The U.S. Army Corps of Engineers launched its “shoreline feasibility study” in March 2016 to examine the effects the Camp Pendleton harbor, built in 1942, has on Oceanside beaches. The city’s harbor, built in the 1960s, shares its entrance.
“The ultimate goal is to get more sand on the beaches,” said Kiel Koger, the city’s public works director.
Studies as early as the 1950s have shown the jetty that extends out into the ocean from the harbor’s mouth diverts sand that currents otherwise would carry onto the beaches. Other sources of beach sand such as rivers and bluffs also have been stopped by steady development over the last century.
Last year, when the latest study began, it was to be 100 percent federally funded, Koger said.
However, the money stopped this year, and now the Corps is asking Oceanside to kick in half the remaining costs so that work can resume.
“They said it will probably be about $1.5 million to $2 million to complete … total,” he said, and it will take about two more years to finish the study.
A similar federal study in Solana Beach and Encinitas set the basis for a 50-year sand replenishment project that was allocated $87 million last year as part of the federal Water Resources Development Act. That project, planned for more than 15 years, could begin as soon as next year. It would use sand from offshore deposits to widen beaches by 50 to 150 feet in those two cities, which, along with the state, will share portions of the estimated $165 million total cost over the next five decades.

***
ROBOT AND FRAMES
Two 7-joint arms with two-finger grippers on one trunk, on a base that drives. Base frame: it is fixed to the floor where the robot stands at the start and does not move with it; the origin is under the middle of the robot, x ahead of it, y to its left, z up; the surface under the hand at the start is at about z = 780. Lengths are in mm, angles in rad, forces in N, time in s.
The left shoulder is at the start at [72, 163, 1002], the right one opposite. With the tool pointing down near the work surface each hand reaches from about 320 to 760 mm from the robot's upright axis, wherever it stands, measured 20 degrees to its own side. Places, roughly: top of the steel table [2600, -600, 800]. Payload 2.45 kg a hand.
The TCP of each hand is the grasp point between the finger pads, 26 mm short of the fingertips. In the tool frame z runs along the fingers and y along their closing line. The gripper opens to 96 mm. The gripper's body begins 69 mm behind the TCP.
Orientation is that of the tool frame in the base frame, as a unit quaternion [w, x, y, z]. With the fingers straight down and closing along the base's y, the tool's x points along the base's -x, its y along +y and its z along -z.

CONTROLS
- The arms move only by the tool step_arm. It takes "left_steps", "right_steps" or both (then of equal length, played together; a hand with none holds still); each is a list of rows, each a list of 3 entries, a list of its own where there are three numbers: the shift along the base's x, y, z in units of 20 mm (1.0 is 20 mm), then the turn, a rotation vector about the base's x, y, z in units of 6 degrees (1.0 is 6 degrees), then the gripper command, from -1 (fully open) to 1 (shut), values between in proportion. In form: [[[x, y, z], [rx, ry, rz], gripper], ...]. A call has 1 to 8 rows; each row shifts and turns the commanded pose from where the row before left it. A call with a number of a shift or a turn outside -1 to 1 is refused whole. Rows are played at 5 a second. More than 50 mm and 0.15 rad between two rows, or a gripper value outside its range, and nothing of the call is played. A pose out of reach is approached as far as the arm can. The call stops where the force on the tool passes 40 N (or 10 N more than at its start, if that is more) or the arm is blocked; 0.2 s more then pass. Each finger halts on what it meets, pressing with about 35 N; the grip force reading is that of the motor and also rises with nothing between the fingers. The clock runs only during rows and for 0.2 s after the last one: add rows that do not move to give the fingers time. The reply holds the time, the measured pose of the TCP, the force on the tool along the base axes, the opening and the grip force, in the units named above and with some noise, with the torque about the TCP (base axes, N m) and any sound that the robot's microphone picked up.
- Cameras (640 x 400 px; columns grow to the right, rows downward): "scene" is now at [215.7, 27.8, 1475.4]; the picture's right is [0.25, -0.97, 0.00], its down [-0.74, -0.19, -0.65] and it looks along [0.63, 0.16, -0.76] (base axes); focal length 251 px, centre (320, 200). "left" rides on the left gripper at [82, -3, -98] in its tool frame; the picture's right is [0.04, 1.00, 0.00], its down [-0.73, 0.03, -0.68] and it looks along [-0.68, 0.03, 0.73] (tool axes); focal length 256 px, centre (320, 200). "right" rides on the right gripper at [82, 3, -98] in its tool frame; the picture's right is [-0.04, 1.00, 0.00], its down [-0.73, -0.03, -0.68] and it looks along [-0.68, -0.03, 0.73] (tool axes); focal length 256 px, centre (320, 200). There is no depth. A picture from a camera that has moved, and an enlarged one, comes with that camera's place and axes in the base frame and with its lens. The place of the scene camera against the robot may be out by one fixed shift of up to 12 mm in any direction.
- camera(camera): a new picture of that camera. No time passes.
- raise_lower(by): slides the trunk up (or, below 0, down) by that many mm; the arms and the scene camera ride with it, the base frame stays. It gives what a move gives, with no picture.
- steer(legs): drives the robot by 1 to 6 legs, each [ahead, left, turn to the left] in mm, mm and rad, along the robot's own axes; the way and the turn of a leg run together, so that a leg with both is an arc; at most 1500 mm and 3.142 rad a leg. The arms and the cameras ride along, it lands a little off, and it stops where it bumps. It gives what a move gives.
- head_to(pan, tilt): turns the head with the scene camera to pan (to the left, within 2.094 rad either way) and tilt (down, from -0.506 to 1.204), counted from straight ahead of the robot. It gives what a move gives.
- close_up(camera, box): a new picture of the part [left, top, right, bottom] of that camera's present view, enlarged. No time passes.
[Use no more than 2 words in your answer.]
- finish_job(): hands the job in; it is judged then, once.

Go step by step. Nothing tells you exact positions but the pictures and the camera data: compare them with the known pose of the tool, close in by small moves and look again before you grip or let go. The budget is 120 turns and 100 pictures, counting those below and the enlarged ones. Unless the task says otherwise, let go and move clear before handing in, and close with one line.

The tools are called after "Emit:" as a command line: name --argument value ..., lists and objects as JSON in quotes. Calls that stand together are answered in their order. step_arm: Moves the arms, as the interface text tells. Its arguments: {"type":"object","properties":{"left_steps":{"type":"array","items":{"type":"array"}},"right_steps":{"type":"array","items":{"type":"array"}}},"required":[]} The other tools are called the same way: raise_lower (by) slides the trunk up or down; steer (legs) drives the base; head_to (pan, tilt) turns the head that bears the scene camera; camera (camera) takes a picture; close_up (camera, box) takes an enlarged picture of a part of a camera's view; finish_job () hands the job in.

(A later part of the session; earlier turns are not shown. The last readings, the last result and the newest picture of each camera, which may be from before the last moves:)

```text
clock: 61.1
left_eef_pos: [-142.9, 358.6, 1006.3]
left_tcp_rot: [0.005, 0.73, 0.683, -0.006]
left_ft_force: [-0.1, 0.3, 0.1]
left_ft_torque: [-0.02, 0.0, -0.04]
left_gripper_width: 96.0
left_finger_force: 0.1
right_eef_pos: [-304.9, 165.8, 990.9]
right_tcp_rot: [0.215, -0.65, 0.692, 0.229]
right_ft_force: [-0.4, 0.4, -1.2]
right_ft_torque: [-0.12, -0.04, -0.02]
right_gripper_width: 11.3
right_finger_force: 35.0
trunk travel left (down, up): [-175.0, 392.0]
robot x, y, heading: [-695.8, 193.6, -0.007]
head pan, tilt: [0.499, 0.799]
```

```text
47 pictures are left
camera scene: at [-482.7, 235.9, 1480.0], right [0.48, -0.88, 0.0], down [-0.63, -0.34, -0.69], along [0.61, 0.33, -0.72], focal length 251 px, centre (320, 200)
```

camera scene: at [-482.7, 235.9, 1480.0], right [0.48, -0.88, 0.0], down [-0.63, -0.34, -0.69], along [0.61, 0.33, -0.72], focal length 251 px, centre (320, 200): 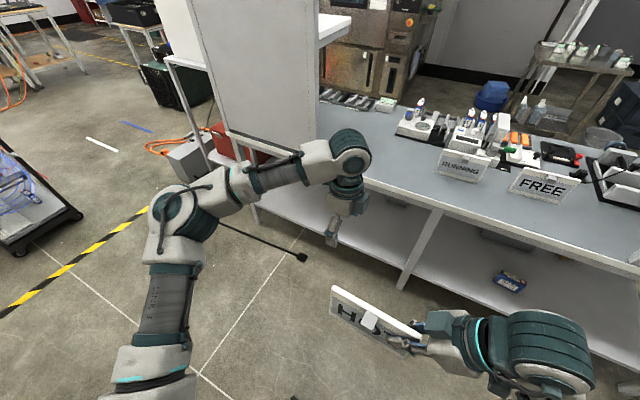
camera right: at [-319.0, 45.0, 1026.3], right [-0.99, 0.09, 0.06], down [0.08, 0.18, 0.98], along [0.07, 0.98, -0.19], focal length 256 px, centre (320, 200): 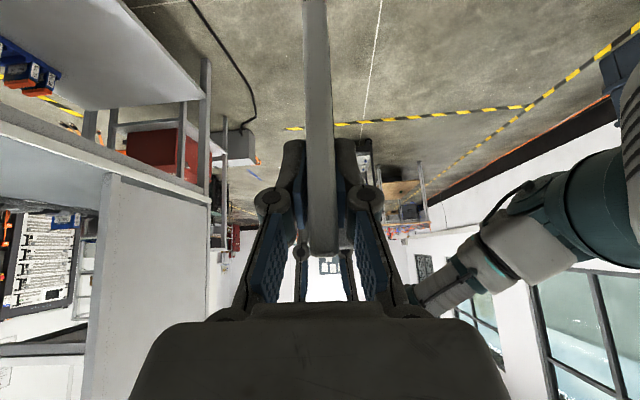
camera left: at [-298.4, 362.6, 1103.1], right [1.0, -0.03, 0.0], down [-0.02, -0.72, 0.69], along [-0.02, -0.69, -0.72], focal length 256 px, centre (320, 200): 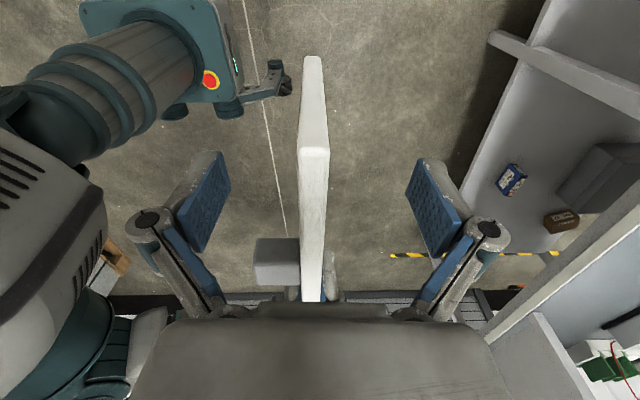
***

An Army Corps spokesman was unavailable Wednesday to discuss the Oceanside study. Another Corps project in Oceanside, the San Luis Rey River flood-control excavation, fell through because of problems with the contractor after work was scheduled to begin this fall. That project also would have placed more sand on the city’s beaches.
Oceanside beaches south of the harbor have eroded steadily since the 1940s. Only a narrow strip of sand remains in most spots south of the municipal pier. Structures along the shore are protected by rock revetments and by annual beach replenishment with sand pumped from the harbor and other sources.
Like all coastal San Diego County cities, Oceanside depends on its beaches for tourism, recreation, and protection of its coastal structures from the ocean waves.
The goal of the current feasibility study is to gather more information about beach erosion and the possible solutions to it.
“The Corps has been working on and off on these feasibility studies since about 2000,” Koger said. A previous effort also ended when funding for it was cut.
Oceanside officials have asked the Corps for a letter that outlines details of the expected costs for the remaining work and the time it will take, Koger said.
Once that it received, the Corps’ request for local funding will be presented to the City Council for a decision.